» **WORK TO COMPLETE**
Start at the line containing "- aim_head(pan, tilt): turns" and stop at the line containing "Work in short"; copy those lines exactly, both ends included, and no others.

-- Start of DATA SHOWN --

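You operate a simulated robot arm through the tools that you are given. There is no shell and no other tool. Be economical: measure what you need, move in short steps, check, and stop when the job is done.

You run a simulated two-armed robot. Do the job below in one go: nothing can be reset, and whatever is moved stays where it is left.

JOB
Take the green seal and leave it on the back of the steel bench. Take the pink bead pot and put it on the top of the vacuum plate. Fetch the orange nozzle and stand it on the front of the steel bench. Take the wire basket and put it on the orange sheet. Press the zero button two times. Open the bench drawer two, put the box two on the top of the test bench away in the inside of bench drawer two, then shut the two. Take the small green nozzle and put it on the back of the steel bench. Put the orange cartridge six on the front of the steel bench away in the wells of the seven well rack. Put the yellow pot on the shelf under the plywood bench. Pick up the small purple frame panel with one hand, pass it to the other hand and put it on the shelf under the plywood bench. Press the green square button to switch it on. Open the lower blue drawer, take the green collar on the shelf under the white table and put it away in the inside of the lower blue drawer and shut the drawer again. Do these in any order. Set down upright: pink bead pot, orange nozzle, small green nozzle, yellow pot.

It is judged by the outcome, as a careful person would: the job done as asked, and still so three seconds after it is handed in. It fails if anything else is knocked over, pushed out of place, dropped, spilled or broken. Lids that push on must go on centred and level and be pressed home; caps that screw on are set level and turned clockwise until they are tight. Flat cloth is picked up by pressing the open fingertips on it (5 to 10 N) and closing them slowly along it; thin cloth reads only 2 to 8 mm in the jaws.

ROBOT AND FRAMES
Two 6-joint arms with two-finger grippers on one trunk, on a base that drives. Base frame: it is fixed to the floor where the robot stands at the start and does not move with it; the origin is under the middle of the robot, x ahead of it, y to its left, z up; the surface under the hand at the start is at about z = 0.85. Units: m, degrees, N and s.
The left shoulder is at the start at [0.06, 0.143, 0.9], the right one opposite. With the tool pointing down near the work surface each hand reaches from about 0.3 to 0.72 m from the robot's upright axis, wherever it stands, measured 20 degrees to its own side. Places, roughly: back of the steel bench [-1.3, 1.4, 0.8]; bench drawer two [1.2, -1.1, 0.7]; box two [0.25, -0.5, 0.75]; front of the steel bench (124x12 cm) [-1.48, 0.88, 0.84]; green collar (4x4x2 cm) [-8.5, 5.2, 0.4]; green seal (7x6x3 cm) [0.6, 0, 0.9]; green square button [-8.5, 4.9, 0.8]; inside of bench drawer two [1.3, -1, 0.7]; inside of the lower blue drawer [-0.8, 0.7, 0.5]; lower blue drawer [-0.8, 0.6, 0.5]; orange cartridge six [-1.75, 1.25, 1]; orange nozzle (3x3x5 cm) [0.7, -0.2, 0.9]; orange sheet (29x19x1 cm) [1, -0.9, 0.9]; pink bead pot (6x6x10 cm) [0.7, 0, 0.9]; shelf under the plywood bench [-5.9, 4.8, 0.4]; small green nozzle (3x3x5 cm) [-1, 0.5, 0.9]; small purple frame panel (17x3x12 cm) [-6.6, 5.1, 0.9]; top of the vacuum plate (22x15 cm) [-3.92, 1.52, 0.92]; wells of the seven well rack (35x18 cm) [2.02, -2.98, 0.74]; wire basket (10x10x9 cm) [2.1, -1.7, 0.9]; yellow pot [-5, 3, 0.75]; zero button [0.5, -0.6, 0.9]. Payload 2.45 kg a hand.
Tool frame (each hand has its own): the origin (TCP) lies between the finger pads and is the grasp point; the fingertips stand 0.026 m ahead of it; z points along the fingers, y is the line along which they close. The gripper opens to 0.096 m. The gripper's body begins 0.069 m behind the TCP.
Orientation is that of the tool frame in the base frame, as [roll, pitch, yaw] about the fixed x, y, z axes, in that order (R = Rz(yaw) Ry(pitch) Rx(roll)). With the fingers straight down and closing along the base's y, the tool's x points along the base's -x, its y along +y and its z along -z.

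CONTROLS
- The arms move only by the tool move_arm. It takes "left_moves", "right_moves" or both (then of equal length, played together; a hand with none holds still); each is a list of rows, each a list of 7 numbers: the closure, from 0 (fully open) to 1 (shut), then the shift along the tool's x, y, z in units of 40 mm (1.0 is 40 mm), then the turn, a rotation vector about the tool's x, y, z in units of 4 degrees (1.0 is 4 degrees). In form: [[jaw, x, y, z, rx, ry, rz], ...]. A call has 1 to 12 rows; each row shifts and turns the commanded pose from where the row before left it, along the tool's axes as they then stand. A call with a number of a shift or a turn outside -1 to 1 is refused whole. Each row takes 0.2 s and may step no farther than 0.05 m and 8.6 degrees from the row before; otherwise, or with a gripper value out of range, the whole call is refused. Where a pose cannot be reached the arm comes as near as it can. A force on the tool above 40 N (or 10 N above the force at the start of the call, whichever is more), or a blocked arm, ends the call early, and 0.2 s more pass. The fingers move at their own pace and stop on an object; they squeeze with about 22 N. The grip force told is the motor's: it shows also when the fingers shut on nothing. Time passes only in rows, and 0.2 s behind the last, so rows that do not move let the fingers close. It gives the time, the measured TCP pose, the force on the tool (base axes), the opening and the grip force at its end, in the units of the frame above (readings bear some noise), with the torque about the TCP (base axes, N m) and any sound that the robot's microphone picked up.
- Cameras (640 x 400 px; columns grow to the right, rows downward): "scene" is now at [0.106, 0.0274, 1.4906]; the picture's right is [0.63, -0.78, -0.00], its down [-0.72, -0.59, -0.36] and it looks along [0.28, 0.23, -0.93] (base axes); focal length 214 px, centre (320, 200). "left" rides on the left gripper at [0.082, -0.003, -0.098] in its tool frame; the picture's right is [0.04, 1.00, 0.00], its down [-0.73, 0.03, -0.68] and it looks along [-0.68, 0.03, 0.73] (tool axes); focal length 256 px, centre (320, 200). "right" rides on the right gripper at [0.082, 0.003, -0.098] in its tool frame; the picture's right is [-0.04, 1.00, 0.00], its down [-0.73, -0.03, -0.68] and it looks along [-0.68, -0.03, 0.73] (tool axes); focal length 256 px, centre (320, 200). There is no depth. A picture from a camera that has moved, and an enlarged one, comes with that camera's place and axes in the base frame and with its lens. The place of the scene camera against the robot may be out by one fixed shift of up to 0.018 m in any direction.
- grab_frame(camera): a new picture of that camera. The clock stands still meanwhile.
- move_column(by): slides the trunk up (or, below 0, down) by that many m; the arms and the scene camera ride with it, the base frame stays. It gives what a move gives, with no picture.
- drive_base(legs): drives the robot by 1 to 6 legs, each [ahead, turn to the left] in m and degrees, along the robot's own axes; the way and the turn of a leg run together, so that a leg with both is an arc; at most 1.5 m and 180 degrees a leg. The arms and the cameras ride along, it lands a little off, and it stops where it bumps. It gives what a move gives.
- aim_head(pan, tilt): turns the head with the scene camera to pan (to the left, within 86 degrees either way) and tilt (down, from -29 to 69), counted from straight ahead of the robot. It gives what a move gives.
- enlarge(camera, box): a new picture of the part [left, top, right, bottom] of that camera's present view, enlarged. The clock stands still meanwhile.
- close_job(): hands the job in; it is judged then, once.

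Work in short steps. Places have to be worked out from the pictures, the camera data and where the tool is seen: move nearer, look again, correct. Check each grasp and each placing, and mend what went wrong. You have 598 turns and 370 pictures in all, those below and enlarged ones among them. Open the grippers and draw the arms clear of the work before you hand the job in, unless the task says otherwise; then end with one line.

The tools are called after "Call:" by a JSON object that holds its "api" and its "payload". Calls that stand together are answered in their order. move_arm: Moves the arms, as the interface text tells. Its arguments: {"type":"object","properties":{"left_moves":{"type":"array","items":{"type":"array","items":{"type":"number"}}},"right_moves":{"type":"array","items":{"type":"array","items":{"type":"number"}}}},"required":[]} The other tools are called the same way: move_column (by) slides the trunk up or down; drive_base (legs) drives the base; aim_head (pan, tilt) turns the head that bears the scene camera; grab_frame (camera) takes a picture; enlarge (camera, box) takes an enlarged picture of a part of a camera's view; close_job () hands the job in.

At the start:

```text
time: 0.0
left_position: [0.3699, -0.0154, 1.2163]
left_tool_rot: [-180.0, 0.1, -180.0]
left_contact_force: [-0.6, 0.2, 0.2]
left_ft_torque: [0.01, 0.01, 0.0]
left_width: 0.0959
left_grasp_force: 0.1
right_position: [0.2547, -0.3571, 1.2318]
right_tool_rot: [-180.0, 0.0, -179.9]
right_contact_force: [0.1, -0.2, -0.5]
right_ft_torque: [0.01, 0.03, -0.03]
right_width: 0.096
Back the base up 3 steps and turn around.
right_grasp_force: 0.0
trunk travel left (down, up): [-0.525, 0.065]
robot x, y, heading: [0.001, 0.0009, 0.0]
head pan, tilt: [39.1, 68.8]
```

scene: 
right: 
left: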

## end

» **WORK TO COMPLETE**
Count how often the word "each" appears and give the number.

-- End of DATA SHOWN --

» **EXERCISE SOLUTION**
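- aim_head(pan, tilt): turns the head with the scene camera to pan (to the left, within 86 degrees either way) and tilt (down, from -29 to 69), counted from straight ahead of the robot. It gives what a move gives.
- enlarge(camera, box): a new picture of the part [left, top, right, bottom] of that camera's present view, enlarged. The clock stands still meanwhile.
- close_job(): hands the job in; it is judged then, once.

Work in short steps. Places have to be worked out from the pictures, the camera data and where the tool is seen: move nearer, look again, correct. Check each grasp and each placing, and mend what went wrong. You have 598 turns and 370 pictures in all, those below and enlarged ones among them. Open the grippers and draw the arms clear of the work before you hand the job in, unless the task says otherwise; then end with one line.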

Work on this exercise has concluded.